TASK DIRECTIONS: Copy each line of the listing below exactly.

DATA SECTION:
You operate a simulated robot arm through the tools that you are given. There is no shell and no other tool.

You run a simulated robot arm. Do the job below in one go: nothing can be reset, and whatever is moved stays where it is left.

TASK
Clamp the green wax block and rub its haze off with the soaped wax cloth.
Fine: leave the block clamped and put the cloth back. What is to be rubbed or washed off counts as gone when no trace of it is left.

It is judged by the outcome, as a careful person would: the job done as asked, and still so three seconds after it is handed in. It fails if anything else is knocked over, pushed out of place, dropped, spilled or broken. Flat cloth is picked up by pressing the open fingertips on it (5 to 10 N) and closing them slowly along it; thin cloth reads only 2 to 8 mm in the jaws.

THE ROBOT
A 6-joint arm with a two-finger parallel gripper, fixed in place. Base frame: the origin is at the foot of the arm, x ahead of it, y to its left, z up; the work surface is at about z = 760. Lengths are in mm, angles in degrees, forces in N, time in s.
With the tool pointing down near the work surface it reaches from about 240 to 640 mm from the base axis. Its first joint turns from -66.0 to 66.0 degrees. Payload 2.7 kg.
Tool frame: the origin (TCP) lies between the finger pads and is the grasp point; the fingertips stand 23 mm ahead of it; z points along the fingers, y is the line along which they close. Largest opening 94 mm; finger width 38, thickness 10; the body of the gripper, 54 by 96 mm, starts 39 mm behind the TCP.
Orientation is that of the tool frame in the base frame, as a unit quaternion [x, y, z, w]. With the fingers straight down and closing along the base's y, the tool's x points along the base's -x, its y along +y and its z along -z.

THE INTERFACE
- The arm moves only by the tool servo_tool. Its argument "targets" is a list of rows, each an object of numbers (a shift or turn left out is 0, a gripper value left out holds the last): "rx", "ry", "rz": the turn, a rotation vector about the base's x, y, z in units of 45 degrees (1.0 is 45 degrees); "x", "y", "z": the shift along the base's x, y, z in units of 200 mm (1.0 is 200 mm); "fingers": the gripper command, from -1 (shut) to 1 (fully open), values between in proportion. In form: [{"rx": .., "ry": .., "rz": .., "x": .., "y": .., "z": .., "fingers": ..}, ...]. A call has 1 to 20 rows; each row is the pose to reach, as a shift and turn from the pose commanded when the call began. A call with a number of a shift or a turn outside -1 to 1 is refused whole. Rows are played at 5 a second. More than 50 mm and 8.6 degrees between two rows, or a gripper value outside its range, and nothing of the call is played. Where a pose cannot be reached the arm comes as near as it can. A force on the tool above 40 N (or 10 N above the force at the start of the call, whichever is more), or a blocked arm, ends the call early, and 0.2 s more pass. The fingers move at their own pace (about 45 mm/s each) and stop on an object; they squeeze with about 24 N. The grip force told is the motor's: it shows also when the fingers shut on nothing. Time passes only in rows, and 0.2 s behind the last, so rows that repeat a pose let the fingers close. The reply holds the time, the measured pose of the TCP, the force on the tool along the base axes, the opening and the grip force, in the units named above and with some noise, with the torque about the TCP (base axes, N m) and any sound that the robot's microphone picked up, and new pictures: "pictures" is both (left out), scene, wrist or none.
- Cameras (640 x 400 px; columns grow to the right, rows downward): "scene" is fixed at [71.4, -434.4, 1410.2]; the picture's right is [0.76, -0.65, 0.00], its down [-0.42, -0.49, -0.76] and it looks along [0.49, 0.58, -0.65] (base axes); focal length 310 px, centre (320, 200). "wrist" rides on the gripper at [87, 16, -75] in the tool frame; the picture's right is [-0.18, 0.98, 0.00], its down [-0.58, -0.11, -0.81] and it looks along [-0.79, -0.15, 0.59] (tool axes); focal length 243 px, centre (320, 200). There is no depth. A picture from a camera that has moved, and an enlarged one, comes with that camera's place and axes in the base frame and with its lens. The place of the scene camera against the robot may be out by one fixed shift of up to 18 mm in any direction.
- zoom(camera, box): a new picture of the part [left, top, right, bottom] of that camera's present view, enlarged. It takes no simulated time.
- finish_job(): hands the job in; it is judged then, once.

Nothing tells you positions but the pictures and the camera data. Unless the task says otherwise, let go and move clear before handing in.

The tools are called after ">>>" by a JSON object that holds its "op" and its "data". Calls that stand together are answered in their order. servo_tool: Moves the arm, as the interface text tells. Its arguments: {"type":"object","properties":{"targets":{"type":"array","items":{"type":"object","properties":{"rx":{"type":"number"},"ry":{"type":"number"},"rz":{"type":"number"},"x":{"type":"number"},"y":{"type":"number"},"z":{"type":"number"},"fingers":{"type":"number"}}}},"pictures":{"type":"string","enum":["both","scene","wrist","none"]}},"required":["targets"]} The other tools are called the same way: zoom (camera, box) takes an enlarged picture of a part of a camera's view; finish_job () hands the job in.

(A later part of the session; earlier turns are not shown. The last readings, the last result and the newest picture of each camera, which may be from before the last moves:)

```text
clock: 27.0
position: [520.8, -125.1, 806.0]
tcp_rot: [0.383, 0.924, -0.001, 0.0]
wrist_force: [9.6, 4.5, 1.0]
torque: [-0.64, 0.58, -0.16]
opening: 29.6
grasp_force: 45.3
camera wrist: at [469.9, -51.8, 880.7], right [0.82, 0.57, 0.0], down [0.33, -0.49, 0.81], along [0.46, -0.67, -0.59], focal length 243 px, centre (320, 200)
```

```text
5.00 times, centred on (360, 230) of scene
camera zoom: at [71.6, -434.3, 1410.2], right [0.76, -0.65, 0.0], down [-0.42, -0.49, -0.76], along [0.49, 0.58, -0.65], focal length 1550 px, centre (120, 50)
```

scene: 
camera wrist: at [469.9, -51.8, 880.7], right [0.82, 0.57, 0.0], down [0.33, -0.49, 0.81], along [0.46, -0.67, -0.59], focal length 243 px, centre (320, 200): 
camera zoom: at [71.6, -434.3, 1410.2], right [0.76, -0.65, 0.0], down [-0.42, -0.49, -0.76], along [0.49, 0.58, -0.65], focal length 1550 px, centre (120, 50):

OUTPUT OF THE TASK:
You operate a simulated robot arm through the tools that you are given. There is no shell and no other tool.

You run a simulated robot arm. Do the job below in one go: nothing can be reset, and whatever is moved stays where it is left.

TASK
Clamp the green wax block and rub its haze off with the soaped wax cloth.
Fine: leave the block clamped and put the cloth back. What is to be rubbed or washed off counts as gone when no trace of it is left.

It is judged by the outcome, as a careful person would: the job done as asked, and still so three seconds after it is handed in. It fails if anything else is knocked over, pushed out of place, dropped, spilled or broken. Flat cloth is picked up by pressing the open fingertips on it (5 to 10 N) and closing them slowly along it; thin cloth reads only 2 to 8 mm in the jaws.

THE ROBOT
A 6-joint arm with a two-finger parallel gripper, fixed in place. Base frame: the origin is at the foot of the arm, x ahead of it, y to its left, z up; the work surface is at about z = 760. Lengths are in mm, angles in degrees, forces in N, time in s.
With the tool pointing down near the work surface it reaches from about 240 to 640 mm from the base axis. Its first joint turns from -66.0 to 66.0 degrees. Payload 2.7 kg.
Tool frame: the origin (TCP) lies between the finger pads and is the grasp point; the fingertips stand 23 mm ahead of it; z points along the fingers, y is the line along which they close. Largest opening 94 mm; finger width 38, thickness 10; the body of the gripper, 54 by 96 mm, starts 39 mm behind the TCP.
Orientation is that of the tool frame in the base frame, as a unit quaternion [x, y, z, w]. With the fingers straight down and closing along the base's y, the tool's x points along the base's -x, its y along +y and its z along -z.

THE INTERFACE
- The arm moves only by the tool servo_tool. Its argument "targets" is a list of rows, each an object of numbers (a shift or turn left out is 0, a gripper value left out holds the last): "rx", "ry", "rz": the turn, a rotation vector about the base's x, y, z in units of 45 degrees (1.0 is 45 degrees); "x", "y", "z": the shift along the base's x, y, z in units of 200 mm (1.0 is 200 mm); "fingers": the gripper command, from -1 (shut) to 1 (fully open), values between in proportion. In form: [{"rx": .., "ry": .., "rz": .., "x": .., "y": .., "z": .., "fingers": ..}, ...]. A call has 1 to 20 rows; each row is the pose to reach, as a shift and turn from the pose commanded when the call began. A call with a number of a shift or a turn outside -1 to 1 is refused whole. Rows are played at 5 a second. More than 50 mm and 8.6 degrees between two rows, or a gripper value outside its range, and nothing of the call is played. Where a pose cannot be reached the arm comes as near as it can. A force on the tool above 40 N (or 10 N above the force at the start of the call, whichever is more), or a blocked arm, ends the call early, and 0.2 s more pass. The fingers move at their own pace (about 45 mm/s each) and stop on an object; they squeeze with about 24 N. The grip force told is the motor's: it shows also when the fingers shut on nothing. Time passes only in rows, and 0.2 s behind the last, so rows that repeat a pose let the fingers close. The reply holds the time, the measured pose of the TCP, the force on the tool along the base axes, the opening and the grip force, in the units named above and with some noise, with the torque about the TCP (base axes, N m) and any sound that the robot's microphone picked up, and new pictures: "pictures" is both (left out), scene, wrist or none.
- Cameras (640 x 400 px; columns grow to the right, rows downward): "scene" is fixed at [71.4, -434.4, 1410.2]; the picture's right is [0.76, -0.65, 0.00], its down [-0.42, -0.49, -0.76] and it looks along [0.49, 0.58, -0.65] (base axes); focal length 310 px, centre (320, 200). "wrist" rides on the gripper at [87, 16, -75] in the tool frame; the picture's right is [-0.18, 0.98, 0.00], its down [-0.58, -0.11, -0.81] and it looks along [-0.79, -0.15, 0.59] (tool axes); focal length 243 px, centre (320, 200). There is no depth. A picture from a camera that has moved, and an enlarged one, comes with that camera's place and axes in the base frame and with its lens. The place of the scene camera against the robot may be out by one fixed shift of up to 18 mm in any direction.
- zoom(camera, box): a new picture of the part [left, top, right, bottom] of that camera's present view, enlarged. It takes no simulated time.
- finish_job(): hands the job in; it is judged then, once.

Nothing tells you positions but the pictures and the camera data. Unless the task says otherwise, let go and move clear before handing in.

The tools are called after ">>>" by a JSON object that holds its "op" and its "data". Calls that stand together are answered in their order. servo_tool: Moves the arm, as the interface text tells. Its arguments: {"type":"object","properties":{"targets":{"type":"array","items":{"type":"object","properties":{"rx":{"type":"number"},"ry":{"type":"number"},"rz":{"type":"number"},"x":{"type":"number"},"y":{"type":"number"},"z":{"type":"number"},"fingers":{"type":"number"}}}},"pictures":{"type":"string","enum":["both","scene","wrist","none"]}},"required":["targets"]} The other tools are called the same way: zoom (camera, box) takes an enlarged picture of a part of a camera's view; finish_job () hands the job in.

(A later part of the session; earlier turns are not shown. The last readings, the last result and the newest picture of each camera, which may be from before the last moves:)

```text
clock: 27.0
position: [520.8, -125.1, 806.0]
tcp_rot: [0.383, 0.924, -0.001, 0.0]
wrist_force: [9.6, 4.5, 1.0]
torque: [-0.64, 0.58, -0.16]
opening: 29.6
grasp_force: 45.3
camera wrist: at [469.9, -51.8, 880.7], right [0.82, 0.57, 0.0], down [0.33, -0.49, 0.81], along [0.46, -0.67, -0.59], focal length 243 px, centre (320, 200)
```

```text
5.00 times, centred on (360, 230) of scene
camera zoom: at [71.6, -434.3, 1410.2], right [0.76, -0.65, 0.0], down [-0.42, -0.49, -0.76], along [0.49, 0.58, -0.65], focal length 1550 px, centre (120, 50)
```

scene: 
camera wrist: at [469.9, -51.8, 880.7], right [0.82, 0.57, 0.0], down [0.33, -0.49, 0.81], along [0.46, -0.67, -0.59], focal length 243 px, centre (320, 200): 
camera zoom: at [71.6, -434.3, 1410.2], right [0.76, -0.65, 0.0], down [-0.42, -0.49, -0.76], along [0.49, 0.58, -0.65], focal length 1550 px, centre (120, 50):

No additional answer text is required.